Unpopular


Monday, October 15, 2001
Rosebud

I did something pretty sad at the weekend. I went to www.friendsreunited.co.uk and checked out my old school. For those of you unfamiliar with the site, it’s basically a database into which ex-students from UK schools leave a short description about what they are up to now, allowing, I guess, old school mates to get in touch with people they lost contact with years ago. I don’t know why I went to the site other than through idle, or perhaps morbid curiosity, but it was strangely compelling if only to see the small numbers of people actually listed, and for the apparent banal normality of their lives. Not that I want to be critical, because god knows my life is hardly exciting and exceptional, but I dunno, I just find it quite depressing that people define themselves by how many kids they do or don’t have.

Whatever. I only recognised maybe one name from my year group, and that was someone who would have laughed at me for being, um, a ‘geek’ if such definitions existed in Scottish schools in the early 1980s, as I talked about before. Or certainly wouldn’t have given me much of a second (or first) glance because I wasn’t a hunky rugby bloke. Thank goodness.

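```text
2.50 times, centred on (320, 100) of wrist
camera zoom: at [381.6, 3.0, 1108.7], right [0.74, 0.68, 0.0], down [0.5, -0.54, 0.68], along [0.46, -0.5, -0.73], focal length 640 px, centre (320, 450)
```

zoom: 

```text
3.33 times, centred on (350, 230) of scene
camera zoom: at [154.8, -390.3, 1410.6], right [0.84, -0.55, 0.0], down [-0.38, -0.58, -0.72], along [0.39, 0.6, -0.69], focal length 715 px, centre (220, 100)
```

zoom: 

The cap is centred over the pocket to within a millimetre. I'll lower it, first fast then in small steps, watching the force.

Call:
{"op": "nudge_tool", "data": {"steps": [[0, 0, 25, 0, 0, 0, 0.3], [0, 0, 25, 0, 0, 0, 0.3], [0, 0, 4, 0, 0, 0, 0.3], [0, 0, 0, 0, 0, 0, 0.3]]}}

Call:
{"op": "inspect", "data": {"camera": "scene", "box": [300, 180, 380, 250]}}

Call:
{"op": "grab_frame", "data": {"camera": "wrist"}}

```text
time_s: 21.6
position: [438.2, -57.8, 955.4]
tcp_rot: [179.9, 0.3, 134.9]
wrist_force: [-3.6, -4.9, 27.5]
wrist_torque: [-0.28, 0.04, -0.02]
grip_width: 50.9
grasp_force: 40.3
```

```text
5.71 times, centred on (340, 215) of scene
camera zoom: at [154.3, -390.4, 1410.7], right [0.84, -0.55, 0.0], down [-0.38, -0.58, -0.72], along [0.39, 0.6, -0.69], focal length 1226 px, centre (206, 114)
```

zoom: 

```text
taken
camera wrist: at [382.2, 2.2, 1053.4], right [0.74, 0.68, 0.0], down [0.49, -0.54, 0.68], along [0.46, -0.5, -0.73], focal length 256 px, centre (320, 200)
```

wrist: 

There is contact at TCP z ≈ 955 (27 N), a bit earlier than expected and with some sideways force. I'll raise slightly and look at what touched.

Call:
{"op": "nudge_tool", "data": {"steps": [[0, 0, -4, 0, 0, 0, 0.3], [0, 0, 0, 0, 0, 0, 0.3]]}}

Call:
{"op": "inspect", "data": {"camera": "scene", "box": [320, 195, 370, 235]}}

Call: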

I did spot a couple of names from other year groups that I remembered fondly, however, for a multitude of reasons, all of which seem blurred in the mists of forgotten times passed, notably from those summer years of 1983 and 1984; two summers that no matter how hard I want to try to forget always seem to crop up as some kind of mythical beginning of life; an awkward, blindingly bright and colourful start of something special. And in fact if truth be told it’s really more a case of those two years being a self-contained memento of a lost Me, a Me that dissolved in the years that followed to an essence configured by… by the glow of afternoon bicycle rides and evening beer supped obsessive meanderings of the soul. Shared with a small number of lost faces whose own lives must now be as mine, drifted off to the widening reaches of their own realms of realities, discovering their own truths and casting back, if they cast back at all, with similar sense of what they see being a dusty paperweight filled with sunlight and snowstorms, to one day roll to the floor and crash; each of us our own Citizen Kane with our own Rosebud lodged deep inside somewhere, itching on occasion no matter how much we know it doesn’t really matter. Or even really exist.

This is why it makes me feel alone: because no-one else will have the same moments as me to encase in glass. This is why it makes us all feel so alone. Because no matter how much we fool ourselves that we share a common frame of reference, that we are part of a collective memory, the fact remains that we aren’t, and that the only person we truly share those fragments with is our self. Maybe some people fool themselves about that better than others, better than me, but the essence remains: We’re all alone. And all the mediated casting backs to decades (just barely) passed is just a sham, one of those foggy notions that says there is a shared, collective memory to be tapped into; something that breeds pangs of the sweetest pain which in fact sharpen that sense of aloneness. Because it’s in the attempts to share that we sense the knowledge that no-one really shares anything at all.